StationDef A class definition for blade stations.

Examples

sta = StationDef();

sta = StationDef(af); where af = airfoil filename or AirfoilDef object

See also xlsBlade, BladeDef, BladeDef.addStation

Property Summary
airfoil

AirfoilDef object

spanlocation

Spanwise location where station is defined [m]

Component Class

class ComponentDef(comp)

ComponentDef A class definition for blade components.

Examples

comp_obj = ComponentDef();

comp_obj = ComponentDef(comp_struct);

See also xlsBlade, BladeDef, BladeDef.addComponent

Property Summary
group

Integar: 0 = blade, 1 = first shear web, 2 = second shear web, etc.

name

String: Name, such as ‘spar’

materialid

String: Material id number from blade.materials

fabricangle

Float: Fiber angle

hpextents

String Array: Array of keypoints such as {‘b’,’c’}

lpextents

String Array: Array of keypoints such as {‘b’,’c’}

cp

control points defining layer distribution

imethod

String: imethod

Airfoil Class

class AirfoilDef(filename)

AirfoilDef A class definition for airfoil profiles.

Examples

af = AirfoilDef();

af = AirfoilDef(FILENAME); where FILENAME is the file containing airfoil profile data in various

2-column formats including NuMAD-xml

See also AirfoilDef.resample, AirfoilDef.writeAirfoil, AirfoilDef.convertAirfoil, AirfoilDef.plot xlsBlade, BladeDef, StationDef

Property Summary
name

String: User selected airfoil name

reference

Header info in file

coordinates

Profile data in two columns

c

Computed by NuAMD

camber

Camber line as a function of x. Distance in percent chord between LP and HP curves. Computed by NuAMD.

thickness

Float: Relative thickness as a function of the x coordinate. Values between 0 and 1, where 1 corresponds to maximum thickness. Computed by NuAMD.

percentthick

Float: Maximum airfoil thickness as a percentage of chord length [%]

maxthick

Float: Airfoil thickness as a percentage of chord. Values between 0 and 1.

TEtype

String: Options, ‘round', 'sharp', or 'flat'

x

Horizontal axis of Airfoil shape coordinates Working clockwise starting from the TE to the LE and back to the TE. LE must be at (1,0) and TE at (0,0). Needed only by AirfoilDef.plot

y

Vertical axis of Airfoil shape coordinates Working clockwise starting from the TE to the LE and back to the TE. LE must be at (1,0) and TE at (0,0). Needed only by AirfoilDef.plot

Method Summary
resample(n_samples, spacing)
af.resample(n_samples,spacing)

spacing = ‘auto’ | ‘half-cosine’ | ‘cosine’

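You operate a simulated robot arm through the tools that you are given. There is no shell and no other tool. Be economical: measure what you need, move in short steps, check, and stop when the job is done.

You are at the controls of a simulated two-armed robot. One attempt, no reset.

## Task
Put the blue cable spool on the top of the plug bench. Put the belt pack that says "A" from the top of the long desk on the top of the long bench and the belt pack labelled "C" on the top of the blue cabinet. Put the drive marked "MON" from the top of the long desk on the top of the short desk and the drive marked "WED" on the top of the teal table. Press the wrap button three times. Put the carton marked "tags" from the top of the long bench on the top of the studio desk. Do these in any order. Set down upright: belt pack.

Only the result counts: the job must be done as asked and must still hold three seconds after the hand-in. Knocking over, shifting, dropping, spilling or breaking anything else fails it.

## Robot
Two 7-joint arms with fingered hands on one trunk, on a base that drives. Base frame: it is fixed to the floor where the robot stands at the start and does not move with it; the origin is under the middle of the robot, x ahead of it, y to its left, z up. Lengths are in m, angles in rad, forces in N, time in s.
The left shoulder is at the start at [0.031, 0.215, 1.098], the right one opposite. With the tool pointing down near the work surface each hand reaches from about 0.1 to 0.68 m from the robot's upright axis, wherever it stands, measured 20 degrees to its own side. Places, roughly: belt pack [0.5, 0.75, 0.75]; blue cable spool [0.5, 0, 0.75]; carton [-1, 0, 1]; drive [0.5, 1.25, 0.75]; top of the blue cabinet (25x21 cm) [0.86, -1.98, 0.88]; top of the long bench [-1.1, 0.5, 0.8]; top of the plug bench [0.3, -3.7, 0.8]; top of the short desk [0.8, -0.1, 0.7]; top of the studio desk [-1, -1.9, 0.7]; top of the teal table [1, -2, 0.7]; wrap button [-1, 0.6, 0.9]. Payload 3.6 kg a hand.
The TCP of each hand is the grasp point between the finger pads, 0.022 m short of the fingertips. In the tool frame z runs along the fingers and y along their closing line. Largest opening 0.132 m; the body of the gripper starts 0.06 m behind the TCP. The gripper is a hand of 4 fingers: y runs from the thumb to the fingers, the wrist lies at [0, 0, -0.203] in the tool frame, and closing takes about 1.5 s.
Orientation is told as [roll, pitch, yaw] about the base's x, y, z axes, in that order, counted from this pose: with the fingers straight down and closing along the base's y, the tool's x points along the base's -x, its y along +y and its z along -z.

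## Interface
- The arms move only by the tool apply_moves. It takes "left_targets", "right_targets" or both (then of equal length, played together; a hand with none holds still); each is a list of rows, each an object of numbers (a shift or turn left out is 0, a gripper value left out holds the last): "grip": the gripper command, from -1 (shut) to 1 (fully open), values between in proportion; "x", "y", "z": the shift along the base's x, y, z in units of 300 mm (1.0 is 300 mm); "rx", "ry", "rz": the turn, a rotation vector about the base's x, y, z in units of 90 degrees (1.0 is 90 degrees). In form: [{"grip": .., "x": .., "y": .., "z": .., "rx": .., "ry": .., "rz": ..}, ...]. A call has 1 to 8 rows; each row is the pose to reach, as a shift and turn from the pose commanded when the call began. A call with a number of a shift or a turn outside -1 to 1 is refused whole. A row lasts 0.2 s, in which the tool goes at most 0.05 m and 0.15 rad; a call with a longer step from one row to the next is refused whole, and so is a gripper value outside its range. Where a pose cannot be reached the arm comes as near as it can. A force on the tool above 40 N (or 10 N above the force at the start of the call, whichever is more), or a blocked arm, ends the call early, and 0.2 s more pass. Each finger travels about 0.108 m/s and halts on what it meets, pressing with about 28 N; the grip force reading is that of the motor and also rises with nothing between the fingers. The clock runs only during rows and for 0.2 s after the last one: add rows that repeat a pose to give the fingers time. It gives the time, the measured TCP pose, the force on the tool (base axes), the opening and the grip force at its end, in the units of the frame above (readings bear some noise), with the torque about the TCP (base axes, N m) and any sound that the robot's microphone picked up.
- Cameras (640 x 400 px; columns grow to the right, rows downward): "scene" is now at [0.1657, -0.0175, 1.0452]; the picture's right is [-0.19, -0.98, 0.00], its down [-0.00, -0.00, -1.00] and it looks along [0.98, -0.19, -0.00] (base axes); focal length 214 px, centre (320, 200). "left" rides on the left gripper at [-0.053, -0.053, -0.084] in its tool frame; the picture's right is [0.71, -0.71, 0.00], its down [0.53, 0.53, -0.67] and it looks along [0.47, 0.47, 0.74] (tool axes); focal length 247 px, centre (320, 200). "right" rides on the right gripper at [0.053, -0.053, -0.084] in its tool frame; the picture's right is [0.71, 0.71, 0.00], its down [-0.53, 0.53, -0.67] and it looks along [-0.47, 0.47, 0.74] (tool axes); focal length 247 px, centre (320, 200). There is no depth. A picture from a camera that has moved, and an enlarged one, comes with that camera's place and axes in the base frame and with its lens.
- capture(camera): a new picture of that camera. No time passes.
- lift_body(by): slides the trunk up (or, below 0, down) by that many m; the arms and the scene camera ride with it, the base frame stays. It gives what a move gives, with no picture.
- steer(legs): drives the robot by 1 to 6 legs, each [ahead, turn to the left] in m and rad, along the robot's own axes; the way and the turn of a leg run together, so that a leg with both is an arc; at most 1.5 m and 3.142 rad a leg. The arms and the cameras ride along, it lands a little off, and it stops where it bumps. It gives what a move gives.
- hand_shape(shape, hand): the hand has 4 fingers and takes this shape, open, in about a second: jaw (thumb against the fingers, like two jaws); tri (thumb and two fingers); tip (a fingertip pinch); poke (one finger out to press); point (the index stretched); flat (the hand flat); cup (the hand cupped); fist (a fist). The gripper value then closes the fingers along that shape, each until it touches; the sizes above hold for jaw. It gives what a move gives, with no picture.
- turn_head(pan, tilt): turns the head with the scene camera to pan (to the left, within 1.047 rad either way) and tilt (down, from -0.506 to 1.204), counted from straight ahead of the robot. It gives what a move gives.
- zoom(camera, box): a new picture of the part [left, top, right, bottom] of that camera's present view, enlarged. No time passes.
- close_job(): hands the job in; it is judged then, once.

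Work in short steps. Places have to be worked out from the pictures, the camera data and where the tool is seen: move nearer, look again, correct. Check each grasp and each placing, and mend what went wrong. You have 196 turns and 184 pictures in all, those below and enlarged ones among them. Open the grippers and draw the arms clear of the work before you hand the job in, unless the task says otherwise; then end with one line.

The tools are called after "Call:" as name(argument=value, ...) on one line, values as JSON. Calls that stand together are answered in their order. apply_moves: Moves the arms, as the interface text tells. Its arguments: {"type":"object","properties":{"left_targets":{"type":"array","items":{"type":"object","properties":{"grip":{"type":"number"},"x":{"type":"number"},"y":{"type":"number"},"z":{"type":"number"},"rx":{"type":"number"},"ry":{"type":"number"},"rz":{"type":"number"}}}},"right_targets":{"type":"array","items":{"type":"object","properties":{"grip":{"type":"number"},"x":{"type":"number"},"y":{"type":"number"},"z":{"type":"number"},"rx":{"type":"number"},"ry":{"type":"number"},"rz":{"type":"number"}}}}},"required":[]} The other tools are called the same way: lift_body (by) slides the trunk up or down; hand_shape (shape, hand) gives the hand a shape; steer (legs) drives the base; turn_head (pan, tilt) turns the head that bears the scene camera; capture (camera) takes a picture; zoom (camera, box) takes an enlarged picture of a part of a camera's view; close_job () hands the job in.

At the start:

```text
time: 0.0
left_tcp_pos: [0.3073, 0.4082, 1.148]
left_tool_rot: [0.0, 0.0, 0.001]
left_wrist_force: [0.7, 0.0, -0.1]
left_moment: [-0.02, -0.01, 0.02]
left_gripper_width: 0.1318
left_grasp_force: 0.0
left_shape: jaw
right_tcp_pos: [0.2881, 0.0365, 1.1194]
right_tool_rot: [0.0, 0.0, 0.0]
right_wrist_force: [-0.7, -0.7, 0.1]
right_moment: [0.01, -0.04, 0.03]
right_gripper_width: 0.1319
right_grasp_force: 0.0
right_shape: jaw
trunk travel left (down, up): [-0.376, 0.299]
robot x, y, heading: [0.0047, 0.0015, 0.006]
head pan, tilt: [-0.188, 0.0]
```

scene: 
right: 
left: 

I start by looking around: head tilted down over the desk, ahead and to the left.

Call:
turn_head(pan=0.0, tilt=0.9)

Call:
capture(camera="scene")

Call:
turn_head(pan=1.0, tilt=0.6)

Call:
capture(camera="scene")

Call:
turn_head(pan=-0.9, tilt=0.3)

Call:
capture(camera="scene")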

af.resample(200,’half-cosine’);

adjustTE(tet, tes, onset)
af.adjustTE(TE_thick,[TE_slope],[onset])

TE_thick is the amount of TE thickness to add TE_slope is the slope of the added thickness profile at TE,

defaults to 5/3 * TE_thick

onset is the chord fraction where adjustment begins,

defaults to location of max thickness

af.adjustTE(0.02); af.adjustTE(0.02,0); af.adjustTE(0.02,[],0.8);

writeAirfoil(filename, fileformat)
af.writeAirfoil(FILENAME,fileformat)
fileformat = ‘xfoil’ | ‘rfoil’ | ‘selig’

= ‘xfoil-reverse’ | ‘rfoil-reverse’ = ‘numad’ = ‘lednicer’

af.writeAirfoil(‘af-test.txt’,’xfoil’);

plot()

plot(af) Plots an AirfoilDef object (or an array of them)

static convertAirfoil(INFILE, OUTFILE, fileformat)
fileformat = ‘xfoil’ | ‘rfoil’ | ‘selig’

= ‘xfoil-reverse’ | ‘rfoil-reverse’ = ‘numad’ = ‘lednicer’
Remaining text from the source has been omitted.